Thousands of creditors of bankrupt Hanjin Shipping face taking huge losses as liquidation looms for the South Korean shipping line.

And for some smaller suppliers caught up in the crash, it could spell the end of the road.

Alphaliner has analysed a provisional list of 2,998 trade creditors, released by the court receiver on 10 October, with claims totalling $800m.

It noted, however, that the number of creditors and the total liability were likely increase, given that the claim reporting period only expired yesterday.

The top three registered creditor types by value are: shipowners (owed a combined $230m); container terminals and stevedores ($182m); and container leasing companies ($67m).

The list also includes bunker suppliers, rail and trucking companies, shipping agents, P&I clubs, crewing agents, container depots, pilots, tug operators, shipbrokers and consultants. There is also another list of individual creditors, including ship lessors and charterers, as well as banks and lending institutions, which lift the total debt to around $5bn.

A claim inspection period will last until 15 November, and the receivers will submit a rehabilitation plan to the Seoul District Court by 23 December.

However, plans announced last week to sell its Asia-US network and the approval this week to shut European offices, including the regional headquarters in Hamburg, suggest that not much will remain of Hanjin Shipping to salvage.

And given the massive debt mountain Hanjin had accumulated, creditors will be lucky to receive 10 cents per dollar after the liquidators finish unravelling claims and counter claims and various legal challenges.

Shipowner Seaspan Corporation tops the list of individual creditors, with $41.6m of unpaid charter hires and charter party defaults.
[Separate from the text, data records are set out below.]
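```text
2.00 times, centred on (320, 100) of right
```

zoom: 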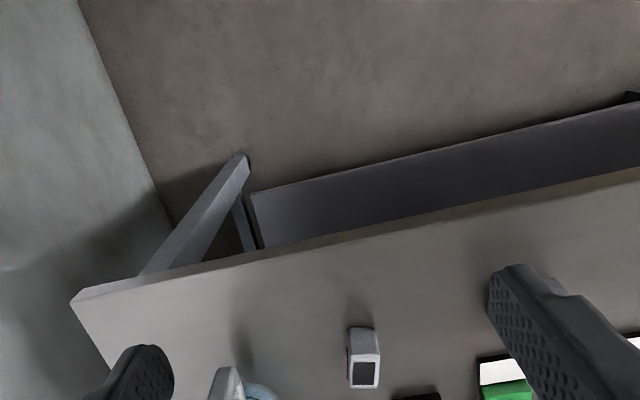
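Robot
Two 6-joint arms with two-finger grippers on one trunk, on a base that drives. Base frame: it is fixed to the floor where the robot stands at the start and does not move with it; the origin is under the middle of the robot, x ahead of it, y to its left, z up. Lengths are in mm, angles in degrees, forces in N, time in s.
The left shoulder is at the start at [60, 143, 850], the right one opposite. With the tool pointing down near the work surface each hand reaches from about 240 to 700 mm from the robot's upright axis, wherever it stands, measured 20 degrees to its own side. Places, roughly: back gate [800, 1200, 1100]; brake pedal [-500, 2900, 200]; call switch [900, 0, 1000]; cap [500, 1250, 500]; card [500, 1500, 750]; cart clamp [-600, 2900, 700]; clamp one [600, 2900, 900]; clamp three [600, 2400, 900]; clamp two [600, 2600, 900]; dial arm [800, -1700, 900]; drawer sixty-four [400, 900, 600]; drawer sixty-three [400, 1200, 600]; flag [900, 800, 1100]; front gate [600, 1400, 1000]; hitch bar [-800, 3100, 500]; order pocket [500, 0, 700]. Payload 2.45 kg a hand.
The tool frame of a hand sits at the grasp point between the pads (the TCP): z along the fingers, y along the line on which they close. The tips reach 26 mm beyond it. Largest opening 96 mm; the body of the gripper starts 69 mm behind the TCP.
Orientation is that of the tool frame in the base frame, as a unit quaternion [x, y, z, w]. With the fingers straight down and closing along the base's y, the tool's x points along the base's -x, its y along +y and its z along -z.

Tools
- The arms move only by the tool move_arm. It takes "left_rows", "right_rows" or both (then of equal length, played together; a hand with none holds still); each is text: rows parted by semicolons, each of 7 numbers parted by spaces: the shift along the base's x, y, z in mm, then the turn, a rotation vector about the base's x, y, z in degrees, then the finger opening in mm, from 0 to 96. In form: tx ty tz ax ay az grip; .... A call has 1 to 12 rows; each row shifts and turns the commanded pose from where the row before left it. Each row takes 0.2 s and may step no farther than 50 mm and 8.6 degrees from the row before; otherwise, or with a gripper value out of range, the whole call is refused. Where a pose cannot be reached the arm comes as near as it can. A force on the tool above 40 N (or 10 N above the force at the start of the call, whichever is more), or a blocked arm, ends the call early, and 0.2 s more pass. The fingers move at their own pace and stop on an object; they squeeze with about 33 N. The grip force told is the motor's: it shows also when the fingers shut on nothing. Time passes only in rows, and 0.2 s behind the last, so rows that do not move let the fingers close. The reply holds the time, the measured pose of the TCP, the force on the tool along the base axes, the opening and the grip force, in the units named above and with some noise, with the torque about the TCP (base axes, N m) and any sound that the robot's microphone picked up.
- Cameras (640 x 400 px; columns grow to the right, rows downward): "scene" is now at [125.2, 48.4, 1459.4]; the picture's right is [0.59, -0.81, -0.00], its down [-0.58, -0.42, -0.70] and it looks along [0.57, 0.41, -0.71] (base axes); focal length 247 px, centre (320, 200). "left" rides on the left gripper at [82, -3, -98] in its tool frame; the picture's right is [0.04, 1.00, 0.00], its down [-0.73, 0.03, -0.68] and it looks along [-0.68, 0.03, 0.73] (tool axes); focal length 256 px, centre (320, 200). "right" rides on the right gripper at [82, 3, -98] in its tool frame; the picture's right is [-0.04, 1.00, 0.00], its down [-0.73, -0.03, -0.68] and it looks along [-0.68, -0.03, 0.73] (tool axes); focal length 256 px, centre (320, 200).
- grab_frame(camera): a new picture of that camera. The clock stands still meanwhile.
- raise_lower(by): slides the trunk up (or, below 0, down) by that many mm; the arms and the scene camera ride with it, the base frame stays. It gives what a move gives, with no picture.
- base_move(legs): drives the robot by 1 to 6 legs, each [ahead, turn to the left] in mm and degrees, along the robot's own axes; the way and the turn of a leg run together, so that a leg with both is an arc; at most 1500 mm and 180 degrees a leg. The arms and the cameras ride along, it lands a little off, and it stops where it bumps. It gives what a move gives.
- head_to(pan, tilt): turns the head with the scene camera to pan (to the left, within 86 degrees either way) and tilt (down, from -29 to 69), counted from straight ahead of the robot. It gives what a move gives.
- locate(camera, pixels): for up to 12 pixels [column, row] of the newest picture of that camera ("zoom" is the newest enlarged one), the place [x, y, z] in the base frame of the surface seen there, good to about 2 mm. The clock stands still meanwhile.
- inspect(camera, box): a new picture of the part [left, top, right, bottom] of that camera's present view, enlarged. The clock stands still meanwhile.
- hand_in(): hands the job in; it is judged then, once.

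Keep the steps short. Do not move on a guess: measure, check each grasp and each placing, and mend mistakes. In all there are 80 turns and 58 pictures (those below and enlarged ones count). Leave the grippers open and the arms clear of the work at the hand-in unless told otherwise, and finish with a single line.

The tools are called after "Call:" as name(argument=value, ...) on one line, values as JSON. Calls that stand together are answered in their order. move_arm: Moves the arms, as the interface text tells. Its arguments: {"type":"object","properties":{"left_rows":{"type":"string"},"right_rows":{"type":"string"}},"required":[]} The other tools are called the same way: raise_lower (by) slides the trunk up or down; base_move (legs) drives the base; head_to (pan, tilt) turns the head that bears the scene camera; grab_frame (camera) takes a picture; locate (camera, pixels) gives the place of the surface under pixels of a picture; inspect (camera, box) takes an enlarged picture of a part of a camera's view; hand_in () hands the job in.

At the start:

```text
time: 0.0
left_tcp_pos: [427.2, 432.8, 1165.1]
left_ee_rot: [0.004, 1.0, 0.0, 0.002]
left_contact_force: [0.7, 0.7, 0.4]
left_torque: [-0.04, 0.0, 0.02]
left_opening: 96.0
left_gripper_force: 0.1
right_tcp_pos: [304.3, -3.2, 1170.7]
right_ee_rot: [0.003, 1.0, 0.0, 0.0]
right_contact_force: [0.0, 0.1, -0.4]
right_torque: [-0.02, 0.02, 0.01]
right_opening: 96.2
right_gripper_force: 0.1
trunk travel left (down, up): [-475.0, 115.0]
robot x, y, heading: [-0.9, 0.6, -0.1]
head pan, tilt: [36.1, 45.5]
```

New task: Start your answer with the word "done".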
And Greek shipowner Danaos, obliged to cut its charter rates on vessels leased to Hyundai Merchant Marine and also caught up in Zim’s debt-for-equity reconstruction, has submitted claims for some $35m.

However, the largest amount owed to a containership-owning group is some $58m,  to Conti Reederei, comprising accounts for 12 German KG funds.

The merged container and chassis leasing group Triton TAL has the unwanted honour of heading the asset-leasing creditor list with debts of around $17m, followed by Textainer, which is owed approximately $13m.

The list of terminal operators is topped by more than $30m owed to Total Terminals at Long Beach, California, of which the carrier was a majority shareholder. And feeder operators were also hit hit: X-Press Feeders claiming around $3m and Unifeeder just under $2m.

Hanjin’s membership of the CKYHE alliance at the time of its collapse, and the extensive slot swapping now common in liner shipping, resulted in Evergreen heading the creditor list of carrier and feeder operators, being owed over $7m, followed by K Line, claiming $5m.

Meanwhile, bunker and fuel suppliers seem to have been extending credit to Hanjin by much longer than the industry norm of 15 days, resulting in World Fuel Services being owed over $20m, with Glencore claiming $10m.

The collapse of Hanjin Shipping dwarfs the last major carrier failure, in 1986, when United States Lines (USL) filed for Chapter 11 protection. The US-flagged carrier, which owned most of its 40-50 ships, had a list of creditors that ran into hundreds rather than Hanjin’s thousands. USL was not formally liquidated until 1992 – some six years later – when creditors received little if anything against their debt, especially after legal costs.